**Goals**
1. Quote the extract word for word, starting at "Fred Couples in" and ending with "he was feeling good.".
2. Go on with the extract that begins "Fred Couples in" from its last line.

**Extract**
Fred Couples in the first round of the Masters.

getty images

AUGUSTA, Ga. — His yellow lanyard had a single and accurate word on it in black ink: PLAYER. The player himself needs no introduction. The silver hair, the white sneakers posing as golf shoes, the tanned no-glove left hand. Fred Couples had a first-round 71 in his back pocket and he was feeling good.

He was feeling good, his caddie was feeling good, his wife was feeling good. Other caddies, other players, other player wives, every last green coat, assembled writers, gathered fans — Fred Couples shooting a good first-round score in his 40th Masters was bound to spread joy, and it did. There’s something about the guy. There always has been.

“I’m 65,” Couples said. He gains some weight, he loses some weight, his back hurts, his back is OK, his caddies change, his swing does not.

“I don’t feel 70, I don’t feel 50. Friday, you know, could blow, it could rain, it could be difficult,” Couples said. “But I don’t feel like I’m going to go out there and forget how to play.”

**Data section**
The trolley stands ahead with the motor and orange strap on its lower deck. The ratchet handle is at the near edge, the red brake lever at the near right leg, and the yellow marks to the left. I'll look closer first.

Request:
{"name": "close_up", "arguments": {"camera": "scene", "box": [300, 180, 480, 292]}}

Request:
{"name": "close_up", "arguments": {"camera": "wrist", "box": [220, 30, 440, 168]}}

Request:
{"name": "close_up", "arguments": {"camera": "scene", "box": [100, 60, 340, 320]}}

**Expected outputs**
1.
Fred Couples in the first round of the Masters.

getty images

AUGUSTA, Ga. — His yellow lanyard had a single and accurate word on it in black ink: PLAYER. The player himself needs no introduction. The silver hair, the white sneakers posing as golf shoes, the tanned no-glove left hand. Fred Couples had a first-round 71 in his back pocket and he was feeling good.

2.
He will never forget how to play. (He started as a parks-and-rec golfer in Seattle.) He will never forget that the Seattle Mariners won 116 games in 2001. (The Seattle Pilots were once his team.) He will never forget what Raymond Floyd said to him about how to play par-5s: Hit your second shot somewhere on the green. Floyd, Tom Watson and Lee Trevino are three of his golfing role models.

Couples was playing with two players who could drive it 30 and 40 and 50 yards past Couples, who won this event in 1992 when (all together now) his ball stayed up on the bank over the creek on 12. But it was Fred who holed out from 185 for an eagle on 14 for a 2. It was Fred who had the honor on 15, 16, 17 and 18. It was Fred who ended the threesome’s day by burying a 4-footer for par.

Couples knows you don’t have to be perfect to be good at golf. You don’t have to hit 393 shots on the range. You don’t have to have a two-minute conversation with your caddie before playing a slice 6-hybrid shot from the rough. It’s just not that complicated.

“Hybrid, rescue, whatever you want to call it,” Couples said after his round, standing on a riser, talking to reporters. It wasn’t like he had turned back the clock, though he’s been doing scrums like this one forever. He holed out on 14 for an eagle with a 6-rescue, 6-hybrid — whatever you want to call it. It’s his 185-yard club.

You might know this routine, the male golfer of a certain again, at a cocktail party, looking to say something wildly insightful, will say, “I just find I can relate some much more to what the women do on that LPGA circuit.” Well, Fred is moving in that direction. That is, our direction. He plays a yellow ball.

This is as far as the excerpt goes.